Dataset excerpts –
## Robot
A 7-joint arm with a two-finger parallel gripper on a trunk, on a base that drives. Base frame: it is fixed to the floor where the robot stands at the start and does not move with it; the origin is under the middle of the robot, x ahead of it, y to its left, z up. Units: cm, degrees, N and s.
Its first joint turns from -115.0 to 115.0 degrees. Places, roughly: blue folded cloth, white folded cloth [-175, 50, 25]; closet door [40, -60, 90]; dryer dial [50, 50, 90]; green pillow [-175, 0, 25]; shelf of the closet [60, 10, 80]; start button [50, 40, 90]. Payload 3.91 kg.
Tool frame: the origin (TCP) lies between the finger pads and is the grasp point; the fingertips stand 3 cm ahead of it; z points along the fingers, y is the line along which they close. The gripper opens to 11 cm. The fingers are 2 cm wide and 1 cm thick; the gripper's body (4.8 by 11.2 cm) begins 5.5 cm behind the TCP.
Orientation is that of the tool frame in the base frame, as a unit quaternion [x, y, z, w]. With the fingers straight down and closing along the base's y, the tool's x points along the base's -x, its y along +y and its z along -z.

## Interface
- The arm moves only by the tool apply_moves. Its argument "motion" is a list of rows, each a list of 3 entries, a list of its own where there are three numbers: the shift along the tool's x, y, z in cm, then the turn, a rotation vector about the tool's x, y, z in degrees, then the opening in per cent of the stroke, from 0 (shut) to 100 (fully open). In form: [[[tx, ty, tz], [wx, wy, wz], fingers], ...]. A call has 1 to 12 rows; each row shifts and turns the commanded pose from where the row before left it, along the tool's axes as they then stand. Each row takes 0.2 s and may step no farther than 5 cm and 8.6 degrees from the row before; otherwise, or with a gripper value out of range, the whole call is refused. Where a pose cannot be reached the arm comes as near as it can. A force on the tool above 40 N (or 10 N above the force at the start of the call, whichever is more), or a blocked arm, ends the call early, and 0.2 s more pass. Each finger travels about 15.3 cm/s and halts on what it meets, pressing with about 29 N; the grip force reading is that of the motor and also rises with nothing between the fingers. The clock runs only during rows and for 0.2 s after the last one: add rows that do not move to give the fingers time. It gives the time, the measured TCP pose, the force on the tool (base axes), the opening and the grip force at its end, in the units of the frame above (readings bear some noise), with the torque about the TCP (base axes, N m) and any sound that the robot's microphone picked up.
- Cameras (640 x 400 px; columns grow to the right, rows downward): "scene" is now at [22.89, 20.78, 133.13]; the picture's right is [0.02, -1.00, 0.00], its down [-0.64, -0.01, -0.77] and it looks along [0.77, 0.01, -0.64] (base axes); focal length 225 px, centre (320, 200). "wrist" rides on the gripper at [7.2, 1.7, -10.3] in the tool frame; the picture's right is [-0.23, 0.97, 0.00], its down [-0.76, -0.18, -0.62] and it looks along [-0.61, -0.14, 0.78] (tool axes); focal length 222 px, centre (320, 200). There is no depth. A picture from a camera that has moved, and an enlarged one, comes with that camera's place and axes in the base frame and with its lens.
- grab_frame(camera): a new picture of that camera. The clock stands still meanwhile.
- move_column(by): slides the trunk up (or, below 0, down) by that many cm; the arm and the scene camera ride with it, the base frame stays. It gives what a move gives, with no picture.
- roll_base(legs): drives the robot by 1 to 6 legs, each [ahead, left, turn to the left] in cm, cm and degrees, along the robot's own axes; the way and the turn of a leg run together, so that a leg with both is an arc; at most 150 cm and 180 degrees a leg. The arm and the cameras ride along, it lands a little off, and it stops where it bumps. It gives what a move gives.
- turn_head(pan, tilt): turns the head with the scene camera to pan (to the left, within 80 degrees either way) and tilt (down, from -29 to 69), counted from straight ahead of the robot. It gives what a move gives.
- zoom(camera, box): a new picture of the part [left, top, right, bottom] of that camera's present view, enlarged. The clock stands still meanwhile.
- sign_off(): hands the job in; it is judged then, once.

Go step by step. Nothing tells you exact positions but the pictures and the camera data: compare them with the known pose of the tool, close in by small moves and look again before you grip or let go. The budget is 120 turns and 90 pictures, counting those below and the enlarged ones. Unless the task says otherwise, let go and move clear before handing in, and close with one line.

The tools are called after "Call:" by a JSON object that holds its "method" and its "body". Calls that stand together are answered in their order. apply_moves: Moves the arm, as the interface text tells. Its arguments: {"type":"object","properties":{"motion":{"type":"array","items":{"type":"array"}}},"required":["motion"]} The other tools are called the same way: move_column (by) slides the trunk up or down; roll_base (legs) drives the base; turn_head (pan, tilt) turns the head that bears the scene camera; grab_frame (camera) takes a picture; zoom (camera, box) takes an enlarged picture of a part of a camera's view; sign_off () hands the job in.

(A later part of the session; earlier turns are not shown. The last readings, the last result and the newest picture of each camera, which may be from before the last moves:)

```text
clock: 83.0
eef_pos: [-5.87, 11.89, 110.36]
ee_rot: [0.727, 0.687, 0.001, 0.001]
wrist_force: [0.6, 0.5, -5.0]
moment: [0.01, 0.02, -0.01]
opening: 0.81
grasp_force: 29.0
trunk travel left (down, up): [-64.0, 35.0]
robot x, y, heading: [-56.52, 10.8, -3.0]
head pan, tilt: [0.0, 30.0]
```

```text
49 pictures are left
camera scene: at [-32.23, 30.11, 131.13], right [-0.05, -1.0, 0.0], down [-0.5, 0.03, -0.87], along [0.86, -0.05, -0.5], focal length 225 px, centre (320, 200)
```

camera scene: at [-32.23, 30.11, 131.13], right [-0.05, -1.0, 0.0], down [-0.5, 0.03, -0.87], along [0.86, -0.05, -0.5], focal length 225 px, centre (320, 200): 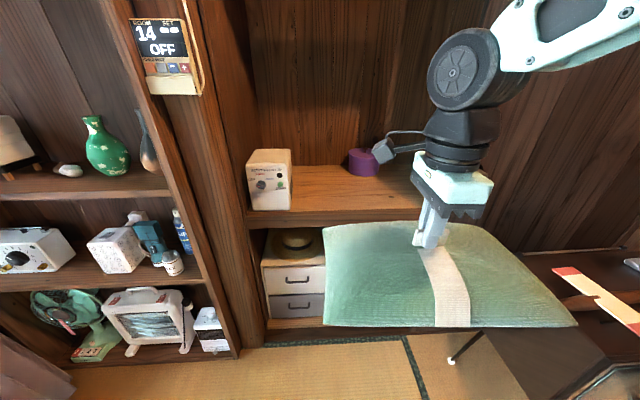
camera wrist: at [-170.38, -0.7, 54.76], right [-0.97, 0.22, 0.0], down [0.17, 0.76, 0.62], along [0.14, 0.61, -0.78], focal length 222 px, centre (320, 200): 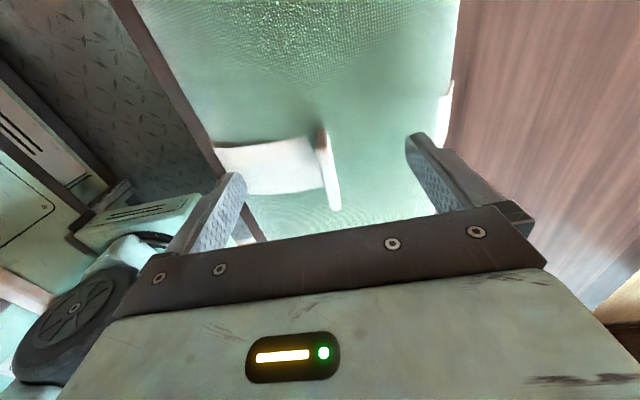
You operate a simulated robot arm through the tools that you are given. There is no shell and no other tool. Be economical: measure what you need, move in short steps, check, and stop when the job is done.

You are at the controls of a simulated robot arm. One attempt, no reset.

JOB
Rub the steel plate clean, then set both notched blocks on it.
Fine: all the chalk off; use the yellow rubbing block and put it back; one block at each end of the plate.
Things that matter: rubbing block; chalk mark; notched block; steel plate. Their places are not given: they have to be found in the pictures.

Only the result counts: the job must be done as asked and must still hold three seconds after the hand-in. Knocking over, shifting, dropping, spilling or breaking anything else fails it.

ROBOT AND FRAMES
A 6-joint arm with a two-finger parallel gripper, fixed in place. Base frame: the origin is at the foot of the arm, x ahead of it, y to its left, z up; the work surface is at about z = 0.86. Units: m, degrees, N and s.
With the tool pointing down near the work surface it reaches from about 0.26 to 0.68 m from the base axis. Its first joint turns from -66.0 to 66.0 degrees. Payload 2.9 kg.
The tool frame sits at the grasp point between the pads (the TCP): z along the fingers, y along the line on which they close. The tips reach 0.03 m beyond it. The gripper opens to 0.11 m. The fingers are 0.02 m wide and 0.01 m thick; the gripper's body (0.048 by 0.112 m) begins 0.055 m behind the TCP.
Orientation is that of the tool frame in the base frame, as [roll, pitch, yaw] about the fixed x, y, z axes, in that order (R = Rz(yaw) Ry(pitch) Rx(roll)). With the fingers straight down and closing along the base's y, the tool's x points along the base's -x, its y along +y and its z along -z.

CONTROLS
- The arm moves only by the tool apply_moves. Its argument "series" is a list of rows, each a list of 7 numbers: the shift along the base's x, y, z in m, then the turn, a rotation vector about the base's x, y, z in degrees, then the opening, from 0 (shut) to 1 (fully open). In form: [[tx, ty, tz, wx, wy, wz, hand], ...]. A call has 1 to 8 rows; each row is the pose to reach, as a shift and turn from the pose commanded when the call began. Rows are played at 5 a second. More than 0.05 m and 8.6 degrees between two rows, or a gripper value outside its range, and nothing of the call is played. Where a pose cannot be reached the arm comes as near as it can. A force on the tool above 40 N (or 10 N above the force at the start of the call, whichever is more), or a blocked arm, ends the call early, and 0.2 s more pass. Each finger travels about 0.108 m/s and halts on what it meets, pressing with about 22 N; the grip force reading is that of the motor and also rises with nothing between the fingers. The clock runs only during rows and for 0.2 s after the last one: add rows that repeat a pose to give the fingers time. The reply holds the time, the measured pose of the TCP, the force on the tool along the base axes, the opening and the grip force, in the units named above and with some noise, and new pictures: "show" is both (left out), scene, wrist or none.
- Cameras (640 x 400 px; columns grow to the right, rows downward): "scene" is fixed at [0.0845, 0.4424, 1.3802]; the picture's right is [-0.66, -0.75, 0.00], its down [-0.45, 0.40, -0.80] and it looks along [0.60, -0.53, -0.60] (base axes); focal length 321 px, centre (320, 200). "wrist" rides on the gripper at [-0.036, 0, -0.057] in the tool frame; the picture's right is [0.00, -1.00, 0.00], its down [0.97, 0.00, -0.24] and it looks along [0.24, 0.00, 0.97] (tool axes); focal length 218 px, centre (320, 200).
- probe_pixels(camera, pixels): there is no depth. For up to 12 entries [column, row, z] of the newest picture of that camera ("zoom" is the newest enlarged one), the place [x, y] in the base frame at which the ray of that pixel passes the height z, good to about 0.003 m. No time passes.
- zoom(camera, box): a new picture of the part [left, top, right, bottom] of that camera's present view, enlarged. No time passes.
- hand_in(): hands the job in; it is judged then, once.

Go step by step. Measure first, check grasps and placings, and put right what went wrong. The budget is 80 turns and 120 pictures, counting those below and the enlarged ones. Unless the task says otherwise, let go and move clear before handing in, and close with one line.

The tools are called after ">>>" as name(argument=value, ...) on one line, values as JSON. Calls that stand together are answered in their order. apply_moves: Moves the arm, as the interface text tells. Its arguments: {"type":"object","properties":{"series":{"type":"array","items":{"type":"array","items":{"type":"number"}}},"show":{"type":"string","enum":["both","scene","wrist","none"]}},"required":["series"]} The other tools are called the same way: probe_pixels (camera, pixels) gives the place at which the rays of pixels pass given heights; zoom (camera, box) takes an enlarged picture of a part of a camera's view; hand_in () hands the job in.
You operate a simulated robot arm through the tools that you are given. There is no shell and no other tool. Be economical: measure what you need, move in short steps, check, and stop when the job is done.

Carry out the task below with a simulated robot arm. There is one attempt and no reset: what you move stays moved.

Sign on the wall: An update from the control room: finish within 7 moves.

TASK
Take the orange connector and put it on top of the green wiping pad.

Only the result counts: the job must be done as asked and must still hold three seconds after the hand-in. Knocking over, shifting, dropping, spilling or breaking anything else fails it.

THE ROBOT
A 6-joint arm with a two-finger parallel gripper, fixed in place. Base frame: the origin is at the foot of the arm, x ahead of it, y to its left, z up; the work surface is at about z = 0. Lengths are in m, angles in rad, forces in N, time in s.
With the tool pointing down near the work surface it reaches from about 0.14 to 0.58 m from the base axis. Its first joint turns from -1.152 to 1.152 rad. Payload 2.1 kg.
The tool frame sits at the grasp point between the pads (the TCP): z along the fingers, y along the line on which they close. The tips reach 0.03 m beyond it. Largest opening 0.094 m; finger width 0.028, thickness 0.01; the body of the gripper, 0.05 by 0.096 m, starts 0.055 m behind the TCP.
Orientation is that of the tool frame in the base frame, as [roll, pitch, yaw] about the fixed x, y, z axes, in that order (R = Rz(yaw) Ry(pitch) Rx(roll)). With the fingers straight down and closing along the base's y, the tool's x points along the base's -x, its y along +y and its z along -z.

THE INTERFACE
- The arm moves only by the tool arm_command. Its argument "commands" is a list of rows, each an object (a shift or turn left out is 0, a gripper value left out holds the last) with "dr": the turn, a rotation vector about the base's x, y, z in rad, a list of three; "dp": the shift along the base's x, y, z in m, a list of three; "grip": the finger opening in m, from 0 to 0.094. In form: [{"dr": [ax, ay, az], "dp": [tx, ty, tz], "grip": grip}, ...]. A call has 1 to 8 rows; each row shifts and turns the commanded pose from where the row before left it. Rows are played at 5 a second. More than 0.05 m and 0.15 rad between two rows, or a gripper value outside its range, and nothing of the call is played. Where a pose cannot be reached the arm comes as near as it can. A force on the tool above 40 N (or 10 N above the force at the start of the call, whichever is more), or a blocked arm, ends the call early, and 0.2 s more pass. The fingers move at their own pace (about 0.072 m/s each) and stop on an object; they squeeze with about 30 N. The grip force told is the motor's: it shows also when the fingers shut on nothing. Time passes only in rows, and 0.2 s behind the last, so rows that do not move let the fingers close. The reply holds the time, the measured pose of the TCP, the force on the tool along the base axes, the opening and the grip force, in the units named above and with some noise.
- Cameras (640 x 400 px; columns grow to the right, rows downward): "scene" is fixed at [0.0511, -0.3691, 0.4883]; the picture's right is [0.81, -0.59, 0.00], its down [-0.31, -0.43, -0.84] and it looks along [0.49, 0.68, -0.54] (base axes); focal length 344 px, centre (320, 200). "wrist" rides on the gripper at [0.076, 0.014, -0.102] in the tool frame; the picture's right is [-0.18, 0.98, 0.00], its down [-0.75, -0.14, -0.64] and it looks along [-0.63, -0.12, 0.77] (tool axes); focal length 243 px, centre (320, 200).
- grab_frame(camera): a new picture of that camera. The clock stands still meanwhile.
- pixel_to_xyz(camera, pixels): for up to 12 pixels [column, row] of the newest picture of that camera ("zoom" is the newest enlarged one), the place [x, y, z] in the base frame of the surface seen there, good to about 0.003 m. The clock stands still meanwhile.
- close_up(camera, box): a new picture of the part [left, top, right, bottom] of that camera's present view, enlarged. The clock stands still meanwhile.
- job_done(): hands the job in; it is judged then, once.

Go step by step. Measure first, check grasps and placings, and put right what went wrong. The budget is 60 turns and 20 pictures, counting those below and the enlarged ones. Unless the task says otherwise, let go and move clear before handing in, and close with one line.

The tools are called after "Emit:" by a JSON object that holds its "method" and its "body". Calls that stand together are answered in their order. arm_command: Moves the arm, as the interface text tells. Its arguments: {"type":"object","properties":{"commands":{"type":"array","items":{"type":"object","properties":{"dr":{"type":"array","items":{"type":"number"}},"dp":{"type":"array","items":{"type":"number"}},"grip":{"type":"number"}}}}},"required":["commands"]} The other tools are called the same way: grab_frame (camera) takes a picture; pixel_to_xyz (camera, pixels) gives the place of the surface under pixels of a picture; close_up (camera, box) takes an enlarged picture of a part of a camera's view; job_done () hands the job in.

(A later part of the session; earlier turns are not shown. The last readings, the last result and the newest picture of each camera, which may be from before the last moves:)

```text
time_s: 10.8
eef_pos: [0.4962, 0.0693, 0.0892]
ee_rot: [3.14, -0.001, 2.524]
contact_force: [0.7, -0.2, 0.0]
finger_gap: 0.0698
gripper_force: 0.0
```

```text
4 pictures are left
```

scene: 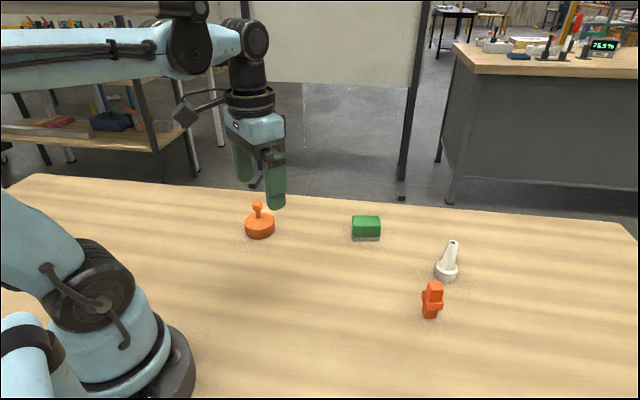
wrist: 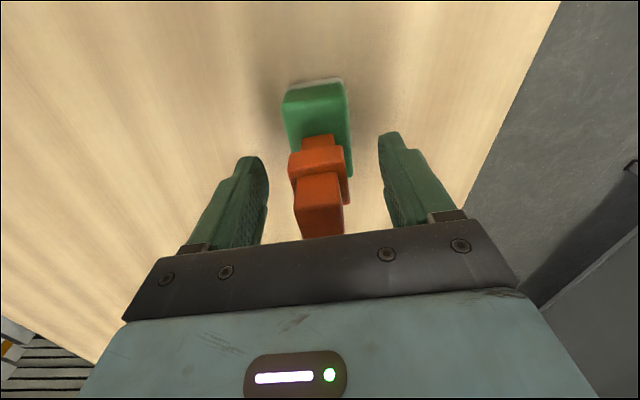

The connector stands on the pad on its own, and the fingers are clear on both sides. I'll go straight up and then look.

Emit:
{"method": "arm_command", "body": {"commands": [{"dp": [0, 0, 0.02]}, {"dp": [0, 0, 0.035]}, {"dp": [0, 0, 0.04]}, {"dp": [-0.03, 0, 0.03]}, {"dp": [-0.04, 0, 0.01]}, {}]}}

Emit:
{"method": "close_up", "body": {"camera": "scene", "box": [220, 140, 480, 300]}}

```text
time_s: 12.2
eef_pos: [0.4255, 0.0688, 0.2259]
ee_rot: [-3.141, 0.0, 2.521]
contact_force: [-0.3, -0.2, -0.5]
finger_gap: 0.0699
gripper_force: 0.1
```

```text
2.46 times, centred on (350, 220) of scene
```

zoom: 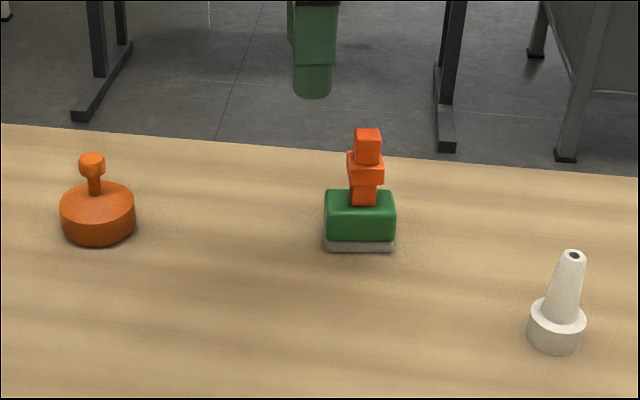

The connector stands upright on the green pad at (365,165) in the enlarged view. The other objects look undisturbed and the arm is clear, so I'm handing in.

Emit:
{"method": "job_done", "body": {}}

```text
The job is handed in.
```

What you will do – Show the lines from the data above that contain the string "within".

Expected answer –
- turn_head(pan, tilt): turns the head with the scene camera to pan (to the left, within 80 degrees either way) and tilt (down, from -29 to 69), counted from straight ahead of the robot. It gives what a move gives.
Sign on the wall: An update from the control room: finish within 7 moves.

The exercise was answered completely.